Imperfection is beauty! The art of creative cooking

Posted by Guest on 22/03/19 in Articles

By guest blogger Vimal Sudarsan, Friend of VfL (Scotland)

One fine morning, I had a pleasant call from Jasmine from VfL. I’m a Friend of the charity, so we spent the call catching up and talking about how we could work more together to support older vegans and vegetarians. I told her about why I never use a recipe book, my experimental approach to cooking, and why I am reluctant to repeat the same meal twice. If this sounds interesting, get yourself a coffee or tea, put your feet up and take a few minutes to enjoy this blog!

Let’s forget about cooking for a minute. I’ve always enjoyed eating tasty, healthy meals. Don’t we all crave for one or another delicious flavour of food? As a start, it would be good to learn to identify what we like, why we like it, and know how to describe it better.

My favourite colour is red, and I like most shades of red. Similarly, the five basic tastes are sweet, sour, bitter, salty and umami (savoury). For any polyglots who may have interest in Chinese cuisine, the Chinese call it suan (sour), tian (sweet), ku (bitter) and la (spicy). There is a rumour that Chinese chefs don’t like to invent fancy names for their dishes, instead preferring to describe it right. So they simply say ‘sweet and sour with vegetables’ or ‘hot and sweet chilli sauce’ etc... I think this makes so much sense and keeps things simple. So all you need to do is choose the vegetables you like, and tastes you like, and mix them. Some call it experimental cooking. I’d like to think of it as being practical and responding to your taste. 

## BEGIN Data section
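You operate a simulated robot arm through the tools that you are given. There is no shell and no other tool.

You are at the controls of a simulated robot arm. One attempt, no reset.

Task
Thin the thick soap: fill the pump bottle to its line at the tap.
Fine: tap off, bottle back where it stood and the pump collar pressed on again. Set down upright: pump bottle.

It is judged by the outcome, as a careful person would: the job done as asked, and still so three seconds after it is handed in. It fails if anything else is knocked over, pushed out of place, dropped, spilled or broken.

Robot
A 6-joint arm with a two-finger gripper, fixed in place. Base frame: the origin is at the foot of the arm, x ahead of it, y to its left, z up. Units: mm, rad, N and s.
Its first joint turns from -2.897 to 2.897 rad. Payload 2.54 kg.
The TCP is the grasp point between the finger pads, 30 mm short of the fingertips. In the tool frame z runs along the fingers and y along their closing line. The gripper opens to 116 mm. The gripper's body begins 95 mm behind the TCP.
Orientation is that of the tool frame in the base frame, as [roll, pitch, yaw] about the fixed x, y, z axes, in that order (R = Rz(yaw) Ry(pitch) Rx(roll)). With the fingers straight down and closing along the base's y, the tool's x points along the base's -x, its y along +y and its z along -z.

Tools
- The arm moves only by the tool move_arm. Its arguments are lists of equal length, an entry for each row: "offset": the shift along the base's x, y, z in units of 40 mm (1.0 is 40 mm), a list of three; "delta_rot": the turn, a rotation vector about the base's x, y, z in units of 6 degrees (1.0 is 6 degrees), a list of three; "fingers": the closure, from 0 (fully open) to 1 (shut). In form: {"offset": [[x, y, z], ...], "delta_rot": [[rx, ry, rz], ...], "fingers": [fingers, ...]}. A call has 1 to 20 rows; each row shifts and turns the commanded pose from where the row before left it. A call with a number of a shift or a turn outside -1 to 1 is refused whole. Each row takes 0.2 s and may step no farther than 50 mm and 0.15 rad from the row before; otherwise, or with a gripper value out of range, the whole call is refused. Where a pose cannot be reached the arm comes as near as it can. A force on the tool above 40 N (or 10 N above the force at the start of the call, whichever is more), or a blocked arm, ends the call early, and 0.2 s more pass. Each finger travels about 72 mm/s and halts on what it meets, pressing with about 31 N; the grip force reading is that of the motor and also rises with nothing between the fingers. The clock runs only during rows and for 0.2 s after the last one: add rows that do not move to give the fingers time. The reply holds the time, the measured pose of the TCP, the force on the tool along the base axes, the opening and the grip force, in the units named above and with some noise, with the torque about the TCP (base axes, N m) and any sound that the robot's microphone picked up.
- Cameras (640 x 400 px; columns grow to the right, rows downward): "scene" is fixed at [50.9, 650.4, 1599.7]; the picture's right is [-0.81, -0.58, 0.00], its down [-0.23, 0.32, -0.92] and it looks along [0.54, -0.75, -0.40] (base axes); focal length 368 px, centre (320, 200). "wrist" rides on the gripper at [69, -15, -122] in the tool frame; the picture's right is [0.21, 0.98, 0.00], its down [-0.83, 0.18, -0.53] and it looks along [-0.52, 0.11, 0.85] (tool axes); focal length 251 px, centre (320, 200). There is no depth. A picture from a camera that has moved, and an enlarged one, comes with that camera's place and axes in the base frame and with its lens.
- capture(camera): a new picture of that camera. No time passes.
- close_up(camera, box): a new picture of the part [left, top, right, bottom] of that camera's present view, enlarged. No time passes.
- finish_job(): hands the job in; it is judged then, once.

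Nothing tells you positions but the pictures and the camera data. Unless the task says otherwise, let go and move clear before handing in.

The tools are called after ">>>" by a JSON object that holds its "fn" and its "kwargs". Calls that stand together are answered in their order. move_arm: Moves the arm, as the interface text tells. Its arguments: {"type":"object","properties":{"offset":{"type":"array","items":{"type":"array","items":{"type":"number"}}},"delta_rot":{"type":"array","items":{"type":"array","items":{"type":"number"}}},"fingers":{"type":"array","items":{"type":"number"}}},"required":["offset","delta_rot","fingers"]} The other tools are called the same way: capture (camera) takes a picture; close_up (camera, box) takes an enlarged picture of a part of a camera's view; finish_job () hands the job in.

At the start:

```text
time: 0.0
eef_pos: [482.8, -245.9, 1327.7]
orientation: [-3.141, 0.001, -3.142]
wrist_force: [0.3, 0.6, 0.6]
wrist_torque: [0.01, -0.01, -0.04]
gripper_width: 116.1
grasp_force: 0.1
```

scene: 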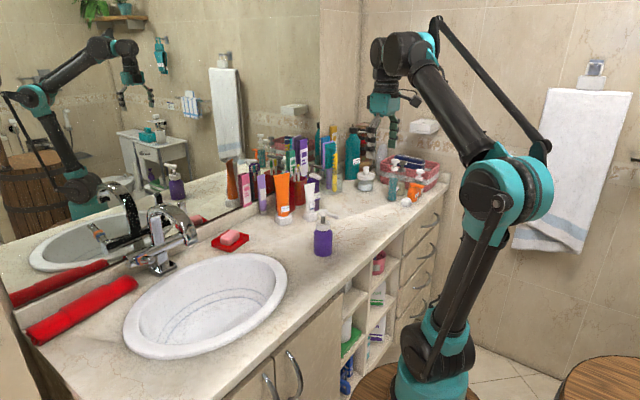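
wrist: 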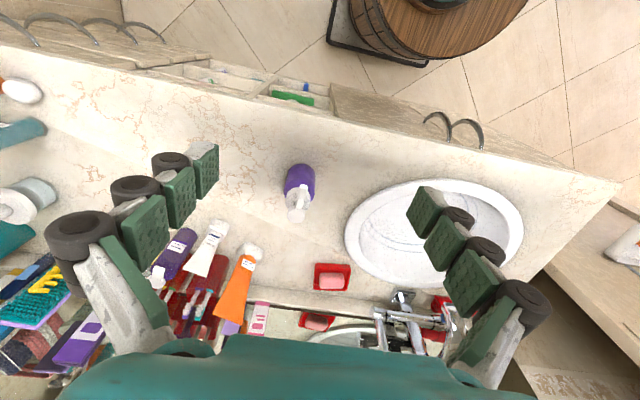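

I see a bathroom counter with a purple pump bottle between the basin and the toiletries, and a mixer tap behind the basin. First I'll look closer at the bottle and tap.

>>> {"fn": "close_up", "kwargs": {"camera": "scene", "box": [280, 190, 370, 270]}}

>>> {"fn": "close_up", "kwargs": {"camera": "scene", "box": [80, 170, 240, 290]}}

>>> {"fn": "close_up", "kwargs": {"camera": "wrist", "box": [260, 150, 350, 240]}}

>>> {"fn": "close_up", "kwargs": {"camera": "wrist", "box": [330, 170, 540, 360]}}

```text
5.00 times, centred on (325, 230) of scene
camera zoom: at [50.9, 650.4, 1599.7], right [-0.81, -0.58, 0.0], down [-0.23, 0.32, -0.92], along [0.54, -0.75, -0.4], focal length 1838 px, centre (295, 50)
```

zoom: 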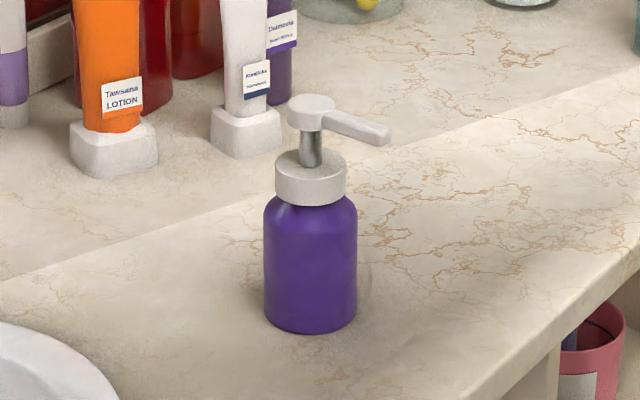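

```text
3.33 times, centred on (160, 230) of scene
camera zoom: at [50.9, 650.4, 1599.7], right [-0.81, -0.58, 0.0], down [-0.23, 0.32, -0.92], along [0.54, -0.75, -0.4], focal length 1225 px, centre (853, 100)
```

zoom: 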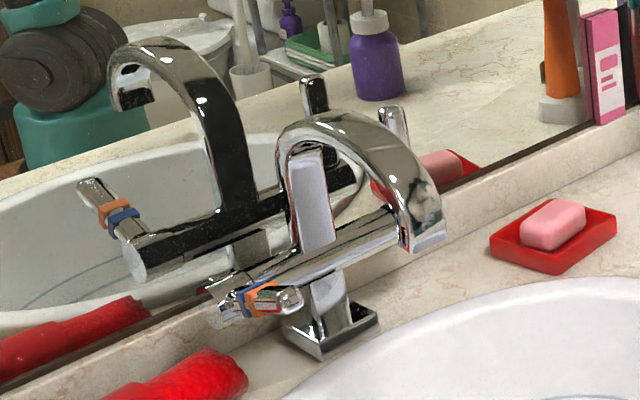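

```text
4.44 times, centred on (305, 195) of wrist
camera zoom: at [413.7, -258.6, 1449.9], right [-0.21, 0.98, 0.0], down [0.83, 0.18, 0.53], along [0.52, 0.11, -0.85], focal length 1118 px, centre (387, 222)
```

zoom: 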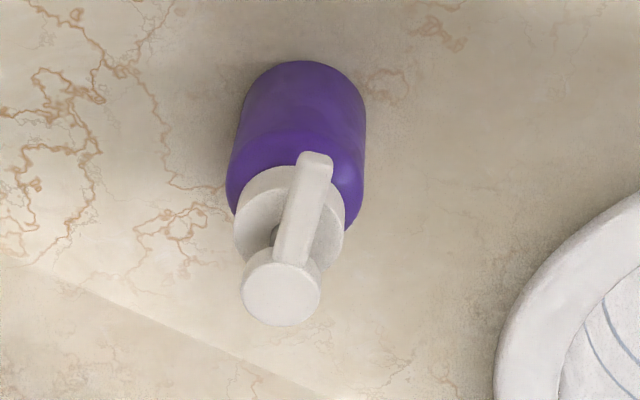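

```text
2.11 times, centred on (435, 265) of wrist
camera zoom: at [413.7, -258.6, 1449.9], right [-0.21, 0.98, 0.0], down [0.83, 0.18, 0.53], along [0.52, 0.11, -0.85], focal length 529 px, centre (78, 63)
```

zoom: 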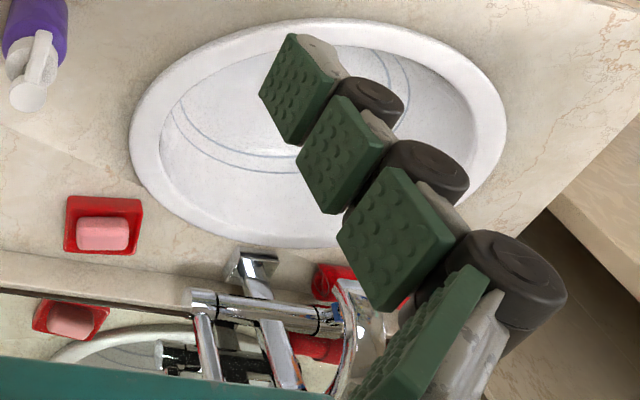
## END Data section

Recipes teach us ways of putting food together and treating vegetables. In my view, they are merely techniques and very much interoperable between cuisines from across the world. You could make an Indian dish with Chinese ingredients and call it 'Indo-Chinese’, or make an Italian dish with Indian ingredients and I'll let you pick a name for it. Do you know tofu? Have you tried cooking it? Until recently, I hadn't! So, I thought I'd make my own recipe. I saw a few videos online, went to the store and bought tofu, miso paste (again a new ingredient to me) and soy sauce, and put something together.

This was absolutely delicious, but I've never made it again. For multiple reasons, I don't like predictability, I'm adventurous and like to try new things all the time and – in any case – it may not turn out the same the next time. I believe taste has an intrinsic connection with your mood. 

Once you start learning the art of responding to your taste, and learn to put things together (some call it cooking), you will naturally reduce repeating your meals, simply because you have a world of new ingredients you've never tried before. Have you tried making pak choi, the leafy cabbage-like vegetable? Try it and let us know how you get along.

This idea is born from the simple ethos, ‘Every Day is a New Day’. On that note, happy cooking! Eat well and stay healthy.